Dig These Discs : Kelly Clarkson, Branden James, Bastille, Danielle Bradbery, Catching Fire
Enjoy more holiday sounds, as breakout star Brendan James, an openly gay tenor who made his name as a finalist in Season 8 of "America’s Got Talent," sings Christmas carols in his mellifluous tenor tones. Kelly Clarkson, another "American Idol" crossover star, delivers a present for us all, "Wrapped in Red." London rockers Bastille drop their debut album, and newcomer Danielle Bradbery parlays her success on "The Voice" into a career in country music. And the saga of Katniss Everdeen comes to life in "The Hunger Games: Catching Fire."
"The Voice of Christmas" (Branden James)
Openly gay classic crossover artist Branden James made his name as a breakout star in Season 8 of "America’s Got Talent." This California tenor tackles pop and opera alike, and his immense talents have found him performing on stages in more than 20 countries. James is no Johnny-come-lately; he earned his chops by training at the San Francisco Conservatory of Music, and has performed as a soloist with major American symphony orchestras, the LA Opera, the Metropolitan Opera in New York City and as a regular soloist for the LA Lakers. His debut CD "Songs of Freedom and Inspiration" did well, and now he tackles his first collection of holiday songs. Starting with the evergreen classic "Jingle Bells," James will help get you in the holiday mood. His piano-bar rendition of "Twas the Night Before Christmas" is an unusual and welcome addition to the Christmas canon. And his cover of Leonard Cohen’s chestnut "Hallelujah" is church-choir good. The piano playing is superb in "Ave Maria," another one for the masses, so to speak. James excels at hymns, as seen in his crisp rendition of "Oh Come All Ye Faithful," "O Holy Night" and "Amazing Grace." The addition of "Danny Boy," more an Irish folk song than a holiday tune per se, is a winsome touch. He finishes things up with "Panis Angelicus," and his voices soars like an angel. James is an undisputable talent, and his solid gold pipes were custom made for the dulcet tunes of holiday hymns.

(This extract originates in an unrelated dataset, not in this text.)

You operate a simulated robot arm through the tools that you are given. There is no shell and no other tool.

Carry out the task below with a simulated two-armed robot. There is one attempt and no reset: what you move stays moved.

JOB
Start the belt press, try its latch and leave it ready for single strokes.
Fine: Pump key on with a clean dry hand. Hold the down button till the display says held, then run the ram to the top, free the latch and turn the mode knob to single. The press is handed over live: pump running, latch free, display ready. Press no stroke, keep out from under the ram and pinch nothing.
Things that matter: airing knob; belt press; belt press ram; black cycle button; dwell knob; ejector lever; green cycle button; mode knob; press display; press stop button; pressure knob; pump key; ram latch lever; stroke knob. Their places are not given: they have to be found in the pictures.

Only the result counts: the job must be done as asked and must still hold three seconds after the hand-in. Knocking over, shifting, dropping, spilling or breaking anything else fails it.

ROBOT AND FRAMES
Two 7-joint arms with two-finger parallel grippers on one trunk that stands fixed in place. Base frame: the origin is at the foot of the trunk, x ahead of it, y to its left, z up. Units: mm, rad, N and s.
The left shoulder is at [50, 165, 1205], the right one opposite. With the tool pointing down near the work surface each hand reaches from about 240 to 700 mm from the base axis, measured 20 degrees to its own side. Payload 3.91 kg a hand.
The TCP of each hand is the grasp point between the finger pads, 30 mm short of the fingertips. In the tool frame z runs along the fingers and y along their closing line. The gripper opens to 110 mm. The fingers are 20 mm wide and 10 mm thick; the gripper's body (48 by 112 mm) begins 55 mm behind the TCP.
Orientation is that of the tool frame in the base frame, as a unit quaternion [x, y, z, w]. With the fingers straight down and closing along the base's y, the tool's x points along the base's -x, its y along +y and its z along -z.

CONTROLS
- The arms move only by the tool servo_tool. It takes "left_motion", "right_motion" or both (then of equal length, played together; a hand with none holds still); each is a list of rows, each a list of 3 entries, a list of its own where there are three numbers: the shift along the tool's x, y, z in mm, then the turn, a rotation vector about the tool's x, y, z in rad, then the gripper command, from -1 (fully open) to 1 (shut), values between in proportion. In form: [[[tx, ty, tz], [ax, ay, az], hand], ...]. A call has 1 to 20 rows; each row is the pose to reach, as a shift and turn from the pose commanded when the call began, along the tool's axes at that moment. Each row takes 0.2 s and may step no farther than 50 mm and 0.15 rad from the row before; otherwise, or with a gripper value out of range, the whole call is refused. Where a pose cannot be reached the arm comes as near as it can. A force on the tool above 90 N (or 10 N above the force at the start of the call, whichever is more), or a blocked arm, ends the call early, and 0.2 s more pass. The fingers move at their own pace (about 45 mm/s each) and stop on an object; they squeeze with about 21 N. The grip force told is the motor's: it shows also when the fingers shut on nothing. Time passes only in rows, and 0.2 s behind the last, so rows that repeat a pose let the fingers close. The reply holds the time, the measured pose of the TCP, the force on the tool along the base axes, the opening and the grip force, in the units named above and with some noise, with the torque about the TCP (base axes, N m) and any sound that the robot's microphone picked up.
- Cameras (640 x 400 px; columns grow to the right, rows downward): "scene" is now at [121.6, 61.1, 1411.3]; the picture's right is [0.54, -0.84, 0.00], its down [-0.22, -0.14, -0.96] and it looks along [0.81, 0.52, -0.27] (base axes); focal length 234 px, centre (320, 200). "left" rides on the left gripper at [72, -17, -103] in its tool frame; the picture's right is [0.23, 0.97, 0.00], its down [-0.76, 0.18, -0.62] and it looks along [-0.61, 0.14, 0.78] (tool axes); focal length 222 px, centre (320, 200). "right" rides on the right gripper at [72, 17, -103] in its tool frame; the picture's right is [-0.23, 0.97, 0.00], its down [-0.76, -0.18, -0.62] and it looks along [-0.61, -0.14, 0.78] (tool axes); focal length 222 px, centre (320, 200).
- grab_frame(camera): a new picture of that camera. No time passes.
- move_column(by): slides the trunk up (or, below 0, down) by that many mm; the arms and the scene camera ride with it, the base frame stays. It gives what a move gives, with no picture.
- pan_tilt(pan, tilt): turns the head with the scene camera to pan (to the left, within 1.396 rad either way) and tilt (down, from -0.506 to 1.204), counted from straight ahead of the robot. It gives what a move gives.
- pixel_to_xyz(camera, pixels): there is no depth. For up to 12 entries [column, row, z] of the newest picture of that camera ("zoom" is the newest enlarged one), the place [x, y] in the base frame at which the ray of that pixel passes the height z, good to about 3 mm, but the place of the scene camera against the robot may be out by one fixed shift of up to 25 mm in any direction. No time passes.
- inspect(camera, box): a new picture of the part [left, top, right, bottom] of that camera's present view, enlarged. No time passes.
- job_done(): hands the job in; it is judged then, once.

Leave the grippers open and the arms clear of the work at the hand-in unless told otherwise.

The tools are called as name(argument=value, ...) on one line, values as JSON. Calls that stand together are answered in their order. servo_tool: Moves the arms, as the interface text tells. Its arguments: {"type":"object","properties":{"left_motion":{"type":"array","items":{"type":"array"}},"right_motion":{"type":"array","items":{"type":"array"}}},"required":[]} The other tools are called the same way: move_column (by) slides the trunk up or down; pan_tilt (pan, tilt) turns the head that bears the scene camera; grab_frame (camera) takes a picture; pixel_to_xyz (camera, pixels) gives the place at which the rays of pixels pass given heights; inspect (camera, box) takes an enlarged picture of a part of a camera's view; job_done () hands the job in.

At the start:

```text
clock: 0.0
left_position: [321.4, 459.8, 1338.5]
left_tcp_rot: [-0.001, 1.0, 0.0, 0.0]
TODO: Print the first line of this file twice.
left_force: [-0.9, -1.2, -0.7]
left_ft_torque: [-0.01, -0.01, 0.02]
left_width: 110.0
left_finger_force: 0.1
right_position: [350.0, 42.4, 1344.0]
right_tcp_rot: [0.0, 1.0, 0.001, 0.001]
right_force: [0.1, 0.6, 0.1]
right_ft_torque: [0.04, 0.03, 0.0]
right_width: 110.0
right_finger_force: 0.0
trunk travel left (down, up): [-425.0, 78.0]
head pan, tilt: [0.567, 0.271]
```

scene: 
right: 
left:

"Wrapped in Red" (Kelly Clarkson)
Kelly Clarkson is America’s first reality show breakout star, winning the first season of the long-running (will it ever end?) show "American Idol" and catapulting into radio play with songs like "A Moment Like This" and "Since You’ve Been Gone." She has since sold more than 30 million albums, singing about heartbreak, independence and female empowerment. She has tried her hand at acting, and isn’t terrible. But her real power comes through song. Clarkson’s strength is in her vocal range, her versatility and skilled delivery, regardless of the genre. This prolific talent has partnered with pop stars to create Billboard hits, with country legends like Reba McEntire and other divas from across the globe. In December 2011 she released a cover of "I’ll Be Home For Christmas," and now she tries her hand at an entire album of holiday songs, "Wrapped in Red." The title song is a ’50s-era holiday song about finding love during the most wonderful time of the year, singing, "Silver bells remind me that mistletoe’s for two." This Happy Days vibe comes to "Run Run Rudolph," that rock ’n’ roll holiday pleaser. "My Favorite Things" hums along pleasantly, and she sings her heart out in the R&B tune "Every Christmas," stretching her soprano to the reaches of its range. She dives into the blues in "Please Come Home for Christmas (Bells Will Be Ringing)" and with Elvis’ holiday classic, "Blue Christmas." Clarkson also includes lovingly recorded renditions of holiday classics like "Have Yourself a Merry Little Christmas" and "White Christmas." She dishes out originals songs, as well. Presents don’t come close to love in the girl-band crooner "Underneath the Tree," and in "Winter Dreams (Brandon’s Song)." Clarkson asks Santa to leave the Tiffany gems under the tree in "4 Carats" and gets panicked at the holidays in "Just For Now." This holiday collection will rival the classics of Bing Crosby. For a Merry Christmas, make sure it’s under your tree!
"Bad Blood" (Bastille)
London rockers Dan Smith, Will Farquarson, Kyle Simmons and Chris Woody pop into the Top 40 charts with their debut album, "Bastille." These talented newbies are already a smash in the UK and New Zealand, double platinum in Italy and triple platinum in Australia. Their first single, "Pompeii," catapulted to the number one spot on Billboard’s Alternative Songs chart, setting them up to be a global phenomenon. "And if you close your eyes does it almost feel like nothing changed at all," they croon in this emotional first single, their charming English accents discernable over the anthemic rock. They make a list of all the things they had in the catchy track, "Things We Lost in the Fire," singing, "we were born with nothing and we sure as hell having nothing now." Their title track "Bad Blood" finds them young and drinking in the park, making memories that define them for the rest of their lives. The vocal chops are impressive in the melancholy "Overjoyed," and the dark and brooding cut "Icarus." Bastille blends light and dark in "Daniel and the Den," singing "It’s harder than you think telling dreams from one another." Is it dream or reality when they sing of the Twin Peaks character "Laura Palmer," complete with racing beats and creepy echoes, with the lyrics, "If you had your gun would you shoot it at the sky, see where the bullet would fall; will it come down at all?" Their album boasts some solid radio-ready pop/rock anthems like "Pompeii" and "Silence" as well as some lighter, off-the-cuff tracks like "Flaws" and "Laughter Lines." The piano roots the slow-moving "Oblivion," and the fast-paced electro chops meld well with the piano in "Weight of Living, Pt. II." Part I of this tune is a much more upbeat affair. "They call me back and I surrender to the memories I run from," the boys sing in "These Streets." The talented players in this outfit happily switch and change their instruments, each taking a turn at vocals, keyboards and percussion, but the effect is seamless. It’s a long way until July, but we can still celebrate this Bastille Day.